There is an opportunity cost here as well. The CIA has spent years running these detention centers and conducting interrogations to produce this mountain of suspect, unreliable information. Would those years have been more productive had they been spent pursuing something other than the KGB model? Might there have been a more productive and effective approach to fulfilling Cheney’s urgently vague command to “Get information”?

“Without more transparency,” Mayer writes, “the value of the C.I.A.’s interrogation and detention program is impossible to evaluate.” But she also quotes Philip Zelikow, Condoleezza Rice’s former deputy, who provides the proper form of any such evaluation:

“The question would not be, Did you get information that proved useful? Instead it would be, Did you get information that could have been usefully gained only from these methods?”

Some of the information acquired from the KGB model may have proved, or may eventually prove, useful.
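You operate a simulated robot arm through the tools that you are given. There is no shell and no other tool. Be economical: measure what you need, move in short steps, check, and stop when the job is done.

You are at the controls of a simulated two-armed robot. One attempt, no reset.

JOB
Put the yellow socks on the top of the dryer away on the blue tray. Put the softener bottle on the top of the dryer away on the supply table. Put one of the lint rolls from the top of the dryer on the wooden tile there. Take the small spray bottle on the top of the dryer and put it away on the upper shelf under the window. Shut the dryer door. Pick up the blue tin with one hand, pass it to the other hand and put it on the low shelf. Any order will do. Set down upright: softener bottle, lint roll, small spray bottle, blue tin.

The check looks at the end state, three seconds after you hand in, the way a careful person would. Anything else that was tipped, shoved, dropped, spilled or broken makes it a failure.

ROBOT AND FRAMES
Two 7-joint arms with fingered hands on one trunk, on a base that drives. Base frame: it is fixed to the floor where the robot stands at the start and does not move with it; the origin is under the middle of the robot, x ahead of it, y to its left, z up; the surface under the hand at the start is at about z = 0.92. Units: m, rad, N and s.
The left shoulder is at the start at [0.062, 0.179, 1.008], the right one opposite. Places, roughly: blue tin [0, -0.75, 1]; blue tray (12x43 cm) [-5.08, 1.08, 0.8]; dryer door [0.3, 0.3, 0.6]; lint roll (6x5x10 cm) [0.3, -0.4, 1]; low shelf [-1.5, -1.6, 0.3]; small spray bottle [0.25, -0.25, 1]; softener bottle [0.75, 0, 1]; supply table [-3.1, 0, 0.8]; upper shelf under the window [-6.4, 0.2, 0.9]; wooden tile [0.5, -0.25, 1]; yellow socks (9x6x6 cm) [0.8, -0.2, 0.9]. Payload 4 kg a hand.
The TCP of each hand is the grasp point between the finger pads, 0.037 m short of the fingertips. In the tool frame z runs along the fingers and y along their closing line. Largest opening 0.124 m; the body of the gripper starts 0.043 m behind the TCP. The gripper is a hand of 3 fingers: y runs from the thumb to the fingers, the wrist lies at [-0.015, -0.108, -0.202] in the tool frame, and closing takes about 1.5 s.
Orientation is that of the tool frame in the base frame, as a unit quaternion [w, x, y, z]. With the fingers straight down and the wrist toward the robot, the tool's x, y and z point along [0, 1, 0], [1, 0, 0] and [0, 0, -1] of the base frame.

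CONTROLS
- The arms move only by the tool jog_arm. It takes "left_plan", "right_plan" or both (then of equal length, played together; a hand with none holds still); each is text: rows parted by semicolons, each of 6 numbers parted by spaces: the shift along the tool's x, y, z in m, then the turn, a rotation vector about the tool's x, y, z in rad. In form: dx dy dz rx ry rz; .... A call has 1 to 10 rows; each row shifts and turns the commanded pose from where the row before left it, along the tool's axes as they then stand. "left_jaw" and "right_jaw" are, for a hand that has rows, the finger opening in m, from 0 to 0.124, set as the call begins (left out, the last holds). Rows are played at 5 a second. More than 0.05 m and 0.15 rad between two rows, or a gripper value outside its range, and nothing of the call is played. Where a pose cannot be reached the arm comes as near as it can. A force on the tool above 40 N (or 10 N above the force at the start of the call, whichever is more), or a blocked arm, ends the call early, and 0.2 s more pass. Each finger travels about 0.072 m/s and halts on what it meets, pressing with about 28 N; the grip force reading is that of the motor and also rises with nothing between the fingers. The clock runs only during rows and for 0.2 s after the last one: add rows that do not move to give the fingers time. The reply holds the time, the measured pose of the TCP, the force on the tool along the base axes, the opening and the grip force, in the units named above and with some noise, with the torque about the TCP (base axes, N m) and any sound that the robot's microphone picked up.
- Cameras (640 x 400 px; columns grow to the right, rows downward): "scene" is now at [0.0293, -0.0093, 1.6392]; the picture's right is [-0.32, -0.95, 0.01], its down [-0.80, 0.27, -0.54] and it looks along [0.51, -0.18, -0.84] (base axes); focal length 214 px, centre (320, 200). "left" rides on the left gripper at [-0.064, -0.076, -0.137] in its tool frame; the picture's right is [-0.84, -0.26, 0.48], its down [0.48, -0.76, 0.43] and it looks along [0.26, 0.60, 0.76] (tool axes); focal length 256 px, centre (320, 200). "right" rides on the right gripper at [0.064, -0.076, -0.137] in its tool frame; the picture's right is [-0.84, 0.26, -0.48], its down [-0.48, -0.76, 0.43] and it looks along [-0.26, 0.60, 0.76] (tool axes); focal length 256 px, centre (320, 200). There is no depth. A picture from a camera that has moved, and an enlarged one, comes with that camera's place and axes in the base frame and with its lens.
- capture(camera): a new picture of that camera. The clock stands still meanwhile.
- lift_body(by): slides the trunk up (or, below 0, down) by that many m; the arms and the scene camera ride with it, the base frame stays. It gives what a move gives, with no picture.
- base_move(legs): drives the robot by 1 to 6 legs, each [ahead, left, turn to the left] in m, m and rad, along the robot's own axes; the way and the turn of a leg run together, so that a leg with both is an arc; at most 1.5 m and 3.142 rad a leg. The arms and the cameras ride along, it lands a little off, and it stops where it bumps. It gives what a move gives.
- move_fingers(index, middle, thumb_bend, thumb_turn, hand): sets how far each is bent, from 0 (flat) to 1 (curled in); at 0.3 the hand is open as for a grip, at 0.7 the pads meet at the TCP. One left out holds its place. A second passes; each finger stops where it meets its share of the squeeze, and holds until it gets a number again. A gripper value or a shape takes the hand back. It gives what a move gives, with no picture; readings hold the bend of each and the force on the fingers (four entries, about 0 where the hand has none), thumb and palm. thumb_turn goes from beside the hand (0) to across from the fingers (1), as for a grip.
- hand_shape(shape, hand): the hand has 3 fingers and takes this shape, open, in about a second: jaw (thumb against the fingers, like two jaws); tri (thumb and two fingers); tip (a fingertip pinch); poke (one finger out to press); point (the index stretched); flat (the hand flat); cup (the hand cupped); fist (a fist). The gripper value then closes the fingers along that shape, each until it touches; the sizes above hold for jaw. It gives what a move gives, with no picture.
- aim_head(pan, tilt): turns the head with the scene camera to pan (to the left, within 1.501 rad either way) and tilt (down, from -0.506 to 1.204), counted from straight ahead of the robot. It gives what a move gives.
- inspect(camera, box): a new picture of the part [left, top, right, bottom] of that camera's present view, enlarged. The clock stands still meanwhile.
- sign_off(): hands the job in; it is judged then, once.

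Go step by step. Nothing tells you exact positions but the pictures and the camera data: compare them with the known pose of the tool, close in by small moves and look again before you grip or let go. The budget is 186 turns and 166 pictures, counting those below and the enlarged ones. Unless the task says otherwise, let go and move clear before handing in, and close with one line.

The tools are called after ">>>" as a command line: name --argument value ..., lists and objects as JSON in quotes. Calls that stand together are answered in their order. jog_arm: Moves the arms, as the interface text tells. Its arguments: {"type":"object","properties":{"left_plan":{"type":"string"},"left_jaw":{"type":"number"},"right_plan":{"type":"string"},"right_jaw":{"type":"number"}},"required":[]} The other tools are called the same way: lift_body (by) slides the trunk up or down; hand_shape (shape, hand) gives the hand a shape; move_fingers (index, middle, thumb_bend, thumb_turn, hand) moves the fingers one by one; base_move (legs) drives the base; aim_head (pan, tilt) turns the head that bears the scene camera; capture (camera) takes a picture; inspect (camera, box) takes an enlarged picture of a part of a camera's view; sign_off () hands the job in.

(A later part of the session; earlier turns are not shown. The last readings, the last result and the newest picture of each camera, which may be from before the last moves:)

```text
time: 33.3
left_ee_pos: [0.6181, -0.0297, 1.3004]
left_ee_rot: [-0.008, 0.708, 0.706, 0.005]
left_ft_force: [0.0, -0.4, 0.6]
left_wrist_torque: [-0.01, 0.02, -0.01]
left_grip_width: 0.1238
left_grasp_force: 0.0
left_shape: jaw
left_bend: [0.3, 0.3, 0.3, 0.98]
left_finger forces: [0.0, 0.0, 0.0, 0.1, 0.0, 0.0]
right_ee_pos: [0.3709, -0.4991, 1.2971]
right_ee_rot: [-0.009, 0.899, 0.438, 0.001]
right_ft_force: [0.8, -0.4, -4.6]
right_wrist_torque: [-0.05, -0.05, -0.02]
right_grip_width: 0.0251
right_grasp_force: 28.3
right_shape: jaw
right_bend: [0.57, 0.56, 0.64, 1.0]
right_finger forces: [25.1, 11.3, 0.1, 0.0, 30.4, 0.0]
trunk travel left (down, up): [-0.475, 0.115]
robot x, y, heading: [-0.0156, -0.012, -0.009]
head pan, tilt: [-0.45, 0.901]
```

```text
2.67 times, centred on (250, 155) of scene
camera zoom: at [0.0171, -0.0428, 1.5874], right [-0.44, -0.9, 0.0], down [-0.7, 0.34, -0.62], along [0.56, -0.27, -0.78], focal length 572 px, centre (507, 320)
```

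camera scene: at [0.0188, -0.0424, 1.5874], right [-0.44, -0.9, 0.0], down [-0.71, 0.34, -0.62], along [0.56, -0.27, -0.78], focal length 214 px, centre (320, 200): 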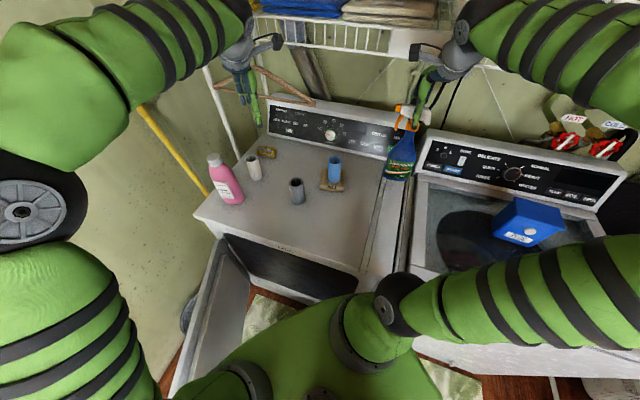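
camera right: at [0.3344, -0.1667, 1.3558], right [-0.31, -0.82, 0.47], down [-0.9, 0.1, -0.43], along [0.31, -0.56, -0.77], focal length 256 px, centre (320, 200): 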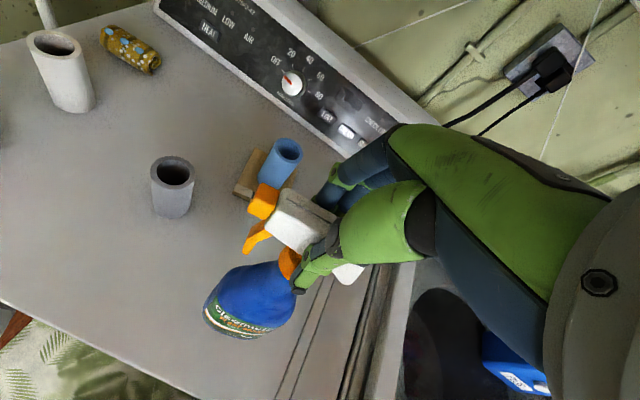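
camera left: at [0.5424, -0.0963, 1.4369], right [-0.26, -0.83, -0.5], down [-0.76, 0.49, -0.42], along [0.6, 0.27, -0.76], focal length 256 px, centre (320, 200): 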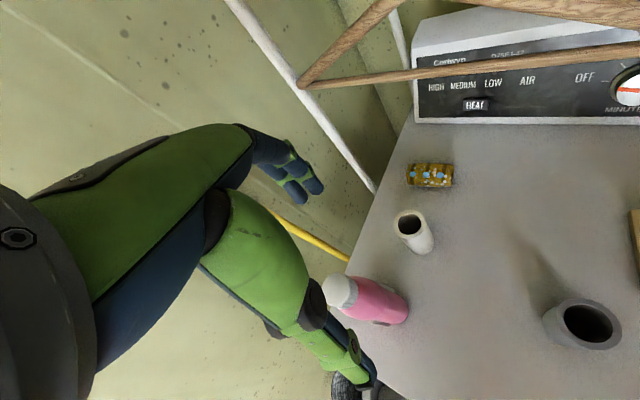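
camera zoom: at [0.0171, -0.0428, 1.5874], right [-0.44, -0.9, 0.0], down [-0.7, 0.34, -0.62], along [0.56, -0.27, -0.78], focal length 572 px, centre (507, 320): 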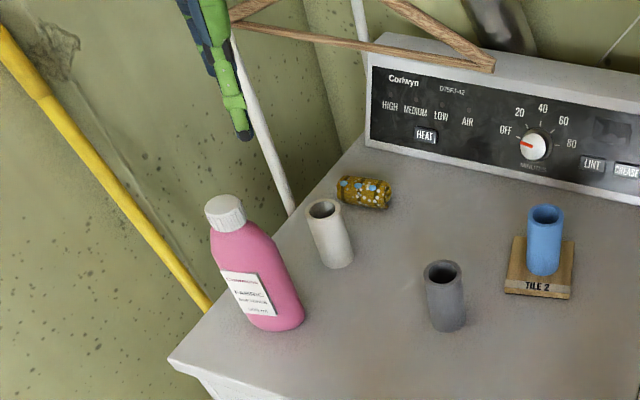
CIA analysts may be able to locate the needles of useful intelligence from the haystacks their interrogators have produced. And some of that intelligence may, in fact, help to protect civilians in America and elsewhere from future attacks. But just as we cannot know enough about this secretive program to evaluate its effectiveness, neither does the CIA itself know enough about the methods it neglected to be able to answer Zelikow’s question. Assuming that some useful intelligence is produced, is any of it information that could have been usefully gained only from the KGB model? We don’t know and neither does the CIA.

What we do know is that any useful information collected at the Black Sites has come at an enormous cost. The fact that “90 percent of the information was unreliable” and the rest is suspect is a problem. But a far greater problem is that, as a consequence of embracing the KGB model, we have made ourselves suspect and unreliable. The CIA’s secret interrogation program, like the lawless detention facility at Guantanamo Bay, is a major obstacle to any meaningful victory in the “war on terror.”